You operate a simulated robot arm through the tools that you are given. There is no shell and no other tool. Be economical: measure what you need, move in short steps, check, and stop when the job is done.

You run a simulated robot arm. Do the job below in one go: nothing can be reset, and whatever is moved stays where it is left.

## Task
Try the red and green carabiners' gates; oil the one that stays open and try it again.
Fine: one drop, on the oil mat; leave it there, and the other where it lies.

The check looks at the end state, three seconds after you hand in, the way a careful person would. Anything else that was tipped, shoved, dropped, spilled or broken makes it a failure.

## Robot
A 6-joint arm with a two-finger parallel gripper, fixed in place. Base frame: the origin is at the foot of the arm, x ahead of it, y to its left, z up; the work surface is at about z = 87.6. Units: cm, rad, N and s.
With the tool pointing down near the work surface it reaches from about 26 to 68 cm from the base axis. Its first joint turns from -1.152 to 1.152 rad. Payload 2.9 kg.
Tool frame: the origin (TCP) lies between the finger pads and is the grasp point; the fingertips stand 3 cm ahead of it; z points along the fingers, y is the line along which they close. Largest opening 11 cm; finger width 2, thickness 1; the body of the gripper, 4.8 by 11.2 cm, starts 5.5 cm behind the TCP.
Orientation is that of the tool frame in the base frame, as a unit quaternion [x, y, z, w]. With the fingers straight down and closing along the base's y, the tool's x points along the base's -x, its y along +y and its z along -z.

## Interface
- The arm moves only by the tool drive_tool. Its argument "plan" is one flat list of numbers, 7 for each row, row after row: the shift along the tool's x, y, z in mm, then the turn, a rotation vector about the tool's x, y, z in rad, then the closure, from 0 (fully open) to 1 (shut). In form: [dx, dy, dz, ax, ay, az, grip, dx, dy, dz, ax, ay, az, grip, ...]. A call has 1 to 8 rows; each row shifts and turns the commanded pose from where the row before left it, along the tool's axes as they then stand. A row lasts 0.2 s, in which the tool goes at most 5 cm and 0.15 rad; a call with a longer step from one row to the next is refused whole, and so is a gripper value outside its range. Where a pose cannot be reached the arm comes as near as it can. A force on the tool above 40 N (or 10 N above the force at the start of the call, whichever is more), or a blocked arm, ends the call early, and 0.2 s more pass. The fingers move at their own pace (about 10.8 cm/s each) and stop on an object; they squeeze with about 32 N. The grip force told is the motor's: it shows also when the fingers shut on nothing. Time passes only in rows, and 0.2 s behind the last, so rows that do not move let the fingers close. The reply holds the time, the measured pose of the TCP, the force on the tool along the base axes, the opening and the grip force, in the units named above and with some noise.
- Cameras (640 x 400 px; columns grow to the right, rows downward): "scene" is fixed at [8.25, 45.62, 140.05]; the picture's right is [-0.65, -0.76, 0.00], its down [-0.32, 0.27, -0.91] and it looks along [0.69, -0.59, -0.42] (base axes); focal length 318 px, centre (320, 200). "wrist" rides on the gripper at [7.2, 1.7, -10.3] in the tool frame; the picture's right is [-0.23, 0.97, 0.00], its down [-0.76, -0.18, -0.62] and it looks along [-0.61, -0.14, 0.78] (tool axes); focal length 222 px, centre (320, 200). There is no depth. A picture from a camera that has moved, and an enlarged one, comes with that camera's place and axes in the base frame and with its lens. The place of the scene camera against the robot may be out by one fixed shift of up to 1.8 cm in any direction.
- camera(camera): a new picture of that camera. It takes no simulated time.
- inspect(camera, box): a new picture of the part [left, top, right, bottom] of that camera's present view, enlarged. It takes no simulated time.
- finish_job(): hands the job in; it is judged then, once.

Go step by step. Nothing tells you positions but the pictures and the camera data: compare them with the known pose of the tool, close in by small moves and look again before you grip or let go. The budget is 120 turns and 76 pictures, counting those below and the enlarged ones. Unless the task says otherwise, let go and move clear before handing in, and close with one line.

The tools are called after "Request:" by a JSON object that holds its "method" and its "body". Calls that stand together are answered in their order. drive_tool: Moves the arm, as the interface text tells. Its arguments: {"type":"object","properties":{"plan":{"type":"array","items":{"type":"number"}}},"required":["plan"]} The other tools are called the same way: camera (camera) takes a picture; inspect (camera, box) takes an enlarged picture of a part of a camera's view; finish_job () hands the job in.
* * * * *
### [PROBLEM DETAILS]
Without changing a word, restate the whole listing.

### [THE COMPLETED TASK]
You operate a simulated robot arm through the tools that you are given. There is no shell and no other tool. Be economical: measure what you need, move in short steps, check, and stop when the job is done.

You run a simulated robot arm. Do the job below in one go: nothing can be reset, and whatever is moved stays where it is left.

## Task
Try the red and green carabiners' gates; oil the one that stays open and try it again.
Fine: one drop, on the oil mat; leave it there, and the other where it lies.

The check looks at the end state, three seconds after you hand in, the way a careful person would. Anything else that was tipped, shoved, dropped, spilled or broken makes it a failure.

## Robot
A 6-joint arm with a two-finger parallel gripper, fixed in place. Base frame: the origin is at the foot of the arm, x ahead of it, y to its left, z up; the work surface is at about z = 87.6. Units: cm, rad, N and s.
With the tool pointing down near the work surface it reaches from about 26 to 68 cm from the base axis. Its first joint turns from -1.152 to 1.152 rad. Payload 2.9 kg.
Tool frame: the origin (TCP) lies between the finger pads and is the grasp point; the fingertips stand 3 cm ahead of it; z points along the fingers, y is the line along which they close. Largest opening 11 cm; finger width 2, thickness 1; the body of the gripper, 4.8 by 11.2 cm, starts 5.5 cm behind the TCP.
Orientation is that of the tool frame in the base frame, as a unit quaternion [x, y, z, w]. With the fingers straight down and closing along the base's y, the tool's x points along the base's -x, its y along +y and its z along -z.

## Interface
- The arm moves only by the tool drive_tool. Its argument "plan" is one flat list of numbers, 7 for each row, row after row: the shift along the tool's x, y, z in mm, then the turn, a rotation vector about the tool's x, y, z in rad, then the closure, from 0 (fully open) to 1 (shut). In form: [dx, dy, dz, ax, ay, az, grip, dx, dy, dz, ax, ay, az, grip, ...]. A call has 1 to 8 rows; each row shifts and turns the commanded pose from where the row before left it, along the tool's axes as they then stand. A row lasts 0.2 s, in which the tool goes at most 5 cm and 0.15 rad; a call with a longer step from one row to the next is refused whole, and so is a gripper value outside its range. Where a pose cannot be reached the arm comes as near as it can. A force on the tool above 40 N (or 10 N above the force at the start of the call, whichever is more), or a blocked arm, ends the call early, and 0.2 s more pass. The fingers move at their own pace (about 10.8 cm/s each) and stop on an object; they squeeze with about 32 N. The grip force told is the motor's: it shows also when the fingers shut on nothing. Time passes only in rows, and 0.2 s behind the last, so rows that do not move let the fingers close. The reply holds the time, the measured pose of the TCP, the force on the tool along the base axes, the opening and the grip force, in the units named above and with some noise.
- Cameras (640 x 400 px; columns grow to the right, rows downward): "scene" is fixed at [8.25, 45.62, 140.05]; the picture's right is [-0.65, -0.76, 0.00], its down [-0.32, 0.27, -0.91] and it looks along [0.69, -0.59, -0.42] (base axes); focal length 318 px, centre (320, 200). "wrist" rides on the gripper at [7.2, 1.7, -10.3] in the tool frame; the picture's right is [-0.23, 0.97, 0.00], its down [-0.76, -0.18, -0.62] and it looks along [-0.61, -0.14, 0.78] (tool axes); focal length 222 px, centre (320, 200). There is no depth. A picture from a camera that has moved, and an enlarged one, comes with that camera's place and axes in the base frame and with its lens. The place of the scene camera against the robot may be out by one fixed shift of up to 1.8 cm in any direction.
- camera(camera): a new picture of that camera. It takes no simulated time.
- inspect(camera, box): a new picture of the part [left, top, right, bottom] of that camera's present view, enlarged. It takes no simulated time.
- finish_job(): hands the job in; it is judged then, once.

Go step by step. Nothing tells you positions but the pictures and the camera data: compare them with the known pose of the tool, close in by small moves and look again before you grip or let go. The budget is 120 turns and 76 pictures, counting those below and the enlarged ones. Unless the task says otherwise, let go and move clear before handing in, and close with one line.

The tools are called after "Request:" by a JSON object that holds its "method" and its "body". Calls that stand together are answered in their order. drive_tool: Moves the arm, as the interface text tells. Its arguments: {"type":"object","properties":{"plan":{"type":"array","items":{"type":"number"}}},"required":["plan"]} The other tools are called the same way: camera (camera) takes a picture; inspect (camera, box) takes an enlarged picture of a part of a camera's view; finish_job () hands the job in.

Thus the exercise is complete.